EXERCISE REQUIREMENTS: Reproduce the complete listing without any deviation.

** BEGIN **

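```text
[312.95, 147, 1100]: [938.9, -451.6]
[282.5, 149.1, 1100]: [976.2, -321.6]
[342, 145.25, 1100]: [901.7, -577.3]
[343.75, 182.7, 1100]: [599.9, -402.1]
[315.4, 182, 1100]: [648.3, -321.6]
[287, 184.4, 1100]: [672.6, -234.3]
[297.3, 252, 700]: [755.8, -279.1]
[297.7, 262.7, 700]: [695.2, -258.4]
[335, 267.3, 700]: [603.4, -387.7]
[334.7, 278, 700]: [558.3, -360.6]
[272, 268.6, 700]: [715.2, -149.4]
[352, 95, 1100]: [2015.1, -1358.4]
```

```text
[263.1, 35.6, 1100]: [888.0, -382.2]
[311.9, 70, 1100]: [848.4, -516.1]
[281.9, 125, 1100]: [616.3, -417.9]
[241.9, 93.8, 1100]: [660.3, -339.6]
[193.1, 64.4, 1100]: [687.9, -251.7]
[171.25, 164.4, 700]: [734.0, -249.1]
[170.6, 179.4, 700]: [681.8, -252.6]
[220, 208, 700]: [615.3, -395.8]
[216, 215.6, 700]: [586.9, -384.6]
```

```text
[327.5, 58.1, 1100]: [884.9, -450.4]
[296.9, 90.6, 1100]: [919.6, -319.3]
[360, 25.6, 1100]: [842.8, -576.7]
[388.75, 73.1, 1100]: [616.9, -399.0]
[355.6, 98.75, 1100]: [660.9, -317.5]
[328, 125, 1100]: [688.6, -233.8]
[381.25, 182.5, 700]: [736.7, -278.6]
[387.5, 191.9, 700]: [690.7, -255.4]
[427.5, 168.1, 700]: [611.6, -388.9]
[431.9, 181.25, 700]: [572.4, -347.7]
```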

** END **

OUTPUT:
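```text
[312.95, 147, 1100]: [938.9, -451.6]
[282.5, 149.1, 1100]: [976.2, -321.6]
[342, 145.25, 1100]: [901.7, -577.3]
[343.75, 182.7, 1100]: [599.9, -402.1]
[315.4, 182, 1100]: [648.3, -321.6]
[287, 184.4, 1100]: [672.6, -234.3]
[297.3, 252, 700]: [755.8, -279.1]
[297.7, 262.7, 700]: [695.2, -258.4]
[335, 267.3, 700]: [603.4, -387.7]
[334.7, 278, 700]: [558.3, -360.6]
[272, 268.6, 700]: [715.2, -149.4]
[352, 95, 1100]: [2015.1, -1358.4]
```

```text
[263.1, 35.6, 1100]: [888.0, -382.2]
[311.9, 70, 1100]: [848.4, -516.1]
[281.9, 125, 1100]: [616.3, -417.9]
[241.9, 93.8, 1100]: [660.3, -339.6]
[193.1, 64.4, 1100]: [687.9, -251.7]
[171.25, 164.4, 700]: [734.0, -249.1]
[170.6, 179.4, 700]: [681.8, -252.6]
[220, 208, 700]: [615.3, -395.8]
[216, 215.6, 700]: [586.9, -384.6]
```

```text
[327.5, 58.1, 1100]: [884.9, -450.4]
[296.9, 90.6, 1100]: [919.6, -319.3]
[360, 25.6, 1100]: [842.8, -576.7]
[388.75, 73.1, 1100]: [616.9, -399.0]
[355.6, 98.75, 1100]: [660.9, -317.5]
[328, 125, 1100]: [688.6, -233.8]
[381.25, 182.5, 700]: [736.7, -278.6]
[387.5, 191.9, 700]: [690.7, -255.4]
[427.5, 168.1, 700]: [611.6, -388.9]
[431.9, 181.25, 700]: [572.4, -347.7]
```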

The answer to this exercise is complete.